= THE PROBLEM =
Locate all lines with the word "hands" and copy them out.
[Start]
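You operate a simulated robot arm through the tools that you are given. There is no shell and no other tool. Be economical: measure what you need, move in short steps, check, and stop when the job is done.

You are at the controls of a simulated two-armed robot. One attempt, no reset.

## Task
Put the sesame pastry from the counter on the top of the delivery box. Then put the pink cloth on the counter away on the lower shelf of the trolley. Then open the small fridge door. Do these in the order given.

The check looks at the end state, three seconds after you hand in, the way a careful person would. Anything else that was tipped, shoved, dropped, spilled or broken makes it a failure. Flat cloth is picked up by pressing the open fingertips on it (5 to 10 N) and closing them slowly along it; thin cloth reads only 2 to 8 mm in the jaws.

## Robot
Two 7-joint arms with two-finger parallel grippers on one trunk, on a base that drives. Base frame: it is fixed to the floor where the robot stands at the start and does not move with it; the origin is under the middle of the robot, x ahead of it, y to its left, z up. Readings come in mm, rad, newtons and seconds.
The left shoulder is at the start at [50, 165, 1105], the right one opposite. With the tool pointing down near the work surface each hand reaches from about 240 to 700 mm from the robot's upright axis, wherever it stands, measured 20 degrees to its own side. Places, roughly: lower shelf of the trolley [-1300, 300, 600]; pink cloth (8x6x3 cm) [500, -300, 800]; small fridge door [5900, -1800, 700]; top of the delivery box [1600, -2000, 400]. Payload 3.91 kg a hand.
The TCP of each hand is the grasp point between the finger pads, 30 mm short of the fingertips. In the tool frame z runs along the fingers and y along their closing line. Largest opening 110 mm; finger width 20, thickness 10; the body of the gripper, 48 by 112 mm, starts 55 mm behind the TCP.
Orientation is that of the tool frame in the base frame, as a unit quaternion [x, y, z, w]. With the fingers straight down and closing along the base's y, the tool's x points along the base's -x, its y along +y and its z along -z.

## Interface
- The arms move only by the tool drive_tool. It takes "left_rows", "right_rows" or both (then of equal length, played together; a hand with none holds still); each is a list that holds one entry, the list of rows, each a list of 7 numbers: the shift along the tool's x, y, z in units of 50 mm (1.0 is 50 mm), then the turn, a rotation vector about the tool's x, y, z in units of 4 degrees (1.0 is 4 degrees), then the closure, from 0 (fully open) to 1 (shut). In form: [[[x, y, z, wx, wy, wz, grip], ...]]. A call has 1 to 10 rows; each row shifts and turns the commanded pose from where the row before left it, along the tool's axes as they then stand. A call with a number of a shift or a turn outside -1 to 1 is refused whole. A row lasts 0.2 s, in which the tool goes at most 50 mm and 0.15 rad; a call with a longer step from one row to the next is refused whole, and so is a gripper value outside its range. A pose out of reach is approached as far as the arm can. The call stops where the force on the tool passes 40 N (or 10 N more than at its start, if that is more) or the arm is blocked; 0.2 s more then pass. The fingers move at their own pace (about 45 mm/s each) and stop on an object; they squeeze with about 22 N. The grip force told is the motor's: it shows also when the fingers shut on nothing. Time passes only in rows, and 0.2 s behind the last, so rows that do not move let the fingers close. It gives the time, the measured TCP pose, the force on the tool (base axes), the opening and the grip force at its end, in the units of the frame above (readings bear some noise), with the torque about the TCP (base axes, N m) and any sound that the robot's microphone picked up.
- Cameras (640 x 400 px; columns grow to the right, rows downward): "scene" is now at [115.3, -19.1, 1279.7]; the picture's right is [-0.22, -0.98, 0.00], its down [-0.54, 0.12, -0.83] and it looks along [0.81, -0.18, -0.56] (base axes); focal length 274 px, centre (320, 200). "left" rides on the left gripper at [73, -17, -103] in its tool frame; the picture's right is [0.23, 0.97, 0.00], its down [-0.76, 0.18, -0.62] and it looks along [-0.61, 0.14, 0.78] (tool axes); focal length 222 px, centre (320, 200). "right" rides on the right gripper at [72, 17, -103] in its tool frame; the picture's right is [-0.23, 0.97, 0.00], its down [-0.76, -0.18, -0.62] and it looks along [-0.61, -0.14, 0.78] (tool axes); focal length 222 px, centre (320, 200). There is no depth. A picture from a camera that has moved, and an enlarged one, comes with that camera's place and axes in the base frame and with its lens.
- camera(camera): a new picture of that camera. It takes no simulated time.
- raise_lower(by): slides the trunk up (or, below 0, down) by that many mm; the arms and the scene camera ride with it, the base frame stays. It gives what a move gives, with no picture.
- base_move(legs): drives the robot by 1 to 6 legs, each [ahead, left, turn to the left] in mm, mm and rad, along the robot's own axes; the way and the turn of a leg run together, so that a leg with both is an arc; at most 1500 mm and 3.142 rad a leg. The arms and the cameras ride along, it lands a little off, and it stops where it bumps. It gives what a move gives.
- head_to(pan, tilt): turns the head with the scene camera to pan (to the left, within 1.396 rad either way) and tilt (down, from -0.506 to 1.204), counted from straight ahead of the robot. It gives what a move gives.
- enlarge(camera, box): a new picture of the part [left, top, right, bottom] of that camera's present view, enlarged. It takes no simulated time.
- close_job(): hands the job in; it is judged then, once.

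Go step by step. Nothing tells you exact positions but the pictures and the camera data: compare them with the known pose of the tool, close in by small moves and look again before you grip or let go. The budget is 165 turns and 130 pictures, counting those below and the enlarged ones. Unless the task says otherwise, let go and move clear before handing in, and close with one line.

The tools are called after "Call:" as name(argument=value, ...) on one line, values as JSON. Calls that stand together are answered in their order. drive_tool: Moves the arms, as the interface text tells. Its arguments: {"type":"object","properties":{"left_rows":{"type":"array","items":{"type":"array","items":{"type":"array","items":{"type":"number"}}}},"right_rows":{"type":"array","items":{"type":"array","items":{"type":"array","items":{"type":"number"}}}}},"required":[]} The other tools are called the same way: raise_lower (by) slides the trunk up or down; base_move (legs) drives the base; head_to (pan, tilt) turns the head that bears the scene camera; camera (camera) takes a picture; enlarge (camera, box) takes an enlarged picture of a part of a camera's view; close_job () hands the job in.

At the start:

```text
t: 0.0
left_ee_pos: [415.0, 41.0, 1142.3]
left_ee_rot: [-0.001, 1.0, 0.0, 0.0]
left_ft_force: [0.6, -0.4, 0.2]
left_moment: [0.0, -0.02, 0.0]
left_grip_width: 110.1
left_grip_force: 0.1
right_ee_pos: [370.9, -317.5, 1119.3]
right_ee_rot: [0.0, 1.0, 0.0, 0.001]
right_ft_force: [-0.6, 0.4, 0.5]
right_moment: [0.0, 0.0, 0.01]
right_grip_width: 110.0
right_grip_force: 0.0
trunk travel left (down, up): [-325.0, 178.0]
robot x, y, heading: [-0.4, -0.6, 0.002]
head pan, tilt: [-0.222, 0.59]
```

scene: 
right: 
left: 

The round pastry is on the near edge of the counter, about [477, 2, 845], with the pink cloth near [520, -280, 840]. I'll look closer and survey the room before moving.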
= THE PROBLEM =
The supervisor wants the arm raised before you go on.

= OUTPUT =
[End]
= OUTPUT =
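- close_job(): hands the job in; it is judged then, once.
The tools are called after "Call:" as name(argument=value, ...) on one line, values as JSON. Calls that stand together are answered in their order. drive_tool: Moves the arms, as the interface text tells. Its arguments: {"type":"object","properties":{"left_rows":{"type":"array","items":{"type":"array","items":{"type":"array","items":{"type":"number"}}}},"right_rows":{"type":"array","items":{"type":"array","items":{"type":"array","items":{"type":"number"}}}}},"required":[]} The other tools are called the same way: raise_lower (by) slides the trunk up or down; base_move (legs) drives the base; head_to (pan, tilt) turns the head that bears the scene camera; camera (camera) takes a picture; enlarge (camera, box) takes an enlarged picture of a part of a camera's view; close_job () hands the job in.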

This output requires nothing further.